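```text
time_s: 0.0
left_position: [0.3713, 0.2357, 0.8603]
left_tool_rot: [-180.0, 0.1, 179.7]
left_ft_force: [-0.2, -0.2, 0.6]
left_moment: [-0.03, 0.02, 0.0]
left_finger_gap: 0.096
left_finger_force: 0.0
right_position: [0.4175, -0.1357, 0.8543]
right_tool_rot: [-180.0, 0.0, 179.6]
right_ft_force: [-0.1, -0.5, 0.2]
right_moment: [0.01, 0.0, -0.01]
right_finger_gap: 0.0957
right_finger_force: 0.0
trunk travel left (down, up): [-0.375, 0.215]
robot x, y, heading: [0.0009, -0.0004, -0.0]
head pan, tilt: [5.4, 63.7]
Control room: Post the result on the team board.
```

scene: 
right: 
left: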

▸ Page
Outlook Mobile has both consumer and commercial (Office 365) users. Some features, like dark mode, are available to both sets while others, like shared mailboxes, are only available to commercial customers. The deployment mechanism needs to take account of these factors.
Random Selection During Roll-Out
When Microsoft releases a new Outlook mobile feature, they select a random percentage of the worldwide installed base as the initial roll-out target. For features like dark mode intended for use by any Outlook mobile user, the random selection is formed of individual commercial and consumer users. Commercial-targeted features like shared mailboxes begin deployment to a random selection of Office 365 tenants. If the selection is user-based, selected users can access the new feature immediately while others in the same tenant must wait until the roll-out reaches them. If the select is tenant-based, everyone in the selected tenants can access the new feature once the tenant is enabled.
Eventually the roll-out reaches 100% and everyone who has the latest version of the Outlook mobile app (iOS or Android) can access the new feature. The exact timing from start to finish of a roll-out varies across features and depends on factors such as bug reports or problems detected in the telemetry Microsoft gathers from Outlook clients.

▸ To do
I need the page continued from the place where it stops.

▸ The response
No Control for Office 365 Tenants
Office 365 tenant administrators can’t influence the selection of their tenant or users within their tenant to receive new Outlook mobile features early. There’s no equivalent of the Targeted Release capability that exists for Office 365 features. There’s also no way for a tenant administrator to know who in the tenant might have been randomly selected to receive early access to a new feature. One way of looking at this is to say that random selection is fair to everyone; another is to say that Microsoft should give tenants some control over how new client technology is deployed to their users. On balance, it seems to me that Microsoft should provide some way to control deployment of commercial features, perhaps as a setting available through the Office 365 Admin Center.
There’s also no way to disable one or more Outlook Mobile features on a selective user-by-user basis. This might be useful for commercial features where some tenants don’t want people to use certain capabilities (like shared mailboxes) on mobile devices.
Testflight Makes a Difference
Those who sign up for the Outlook Insiders program and use the Testflight version of Outlook for iOS are not restricted by the random selection process and can use new features as Microsoft deploys them to Testflight. This can lead to an interesting situation where a tenant account can access a new feature through Testflight while another account in the same tenant can’t when using the production version of Outlook for iOS.
Need to know more about Outlook Mobile and other Office 365 clients? The Office 365 for IT Pros eBook covers this topic in some detail!
In the case of Outlook ‘dark mode’, it appears that client device platform type is a also a factor in the rollout ‘targeting’ exercise – we’ve endusers in our org with iOS who have succeeded to make the Outlook ‘dark mode’ work, and none on Android yet, despite the efforts.
This overall experience makes one to comment like this – Apple have demonstrated for years that a certain degree of mystery and mistique in the rollout schedules helps to attract and to retain followers. Microsoft with their O365 feature rollouts are overdoing that trick however, be it deliberate or accidental.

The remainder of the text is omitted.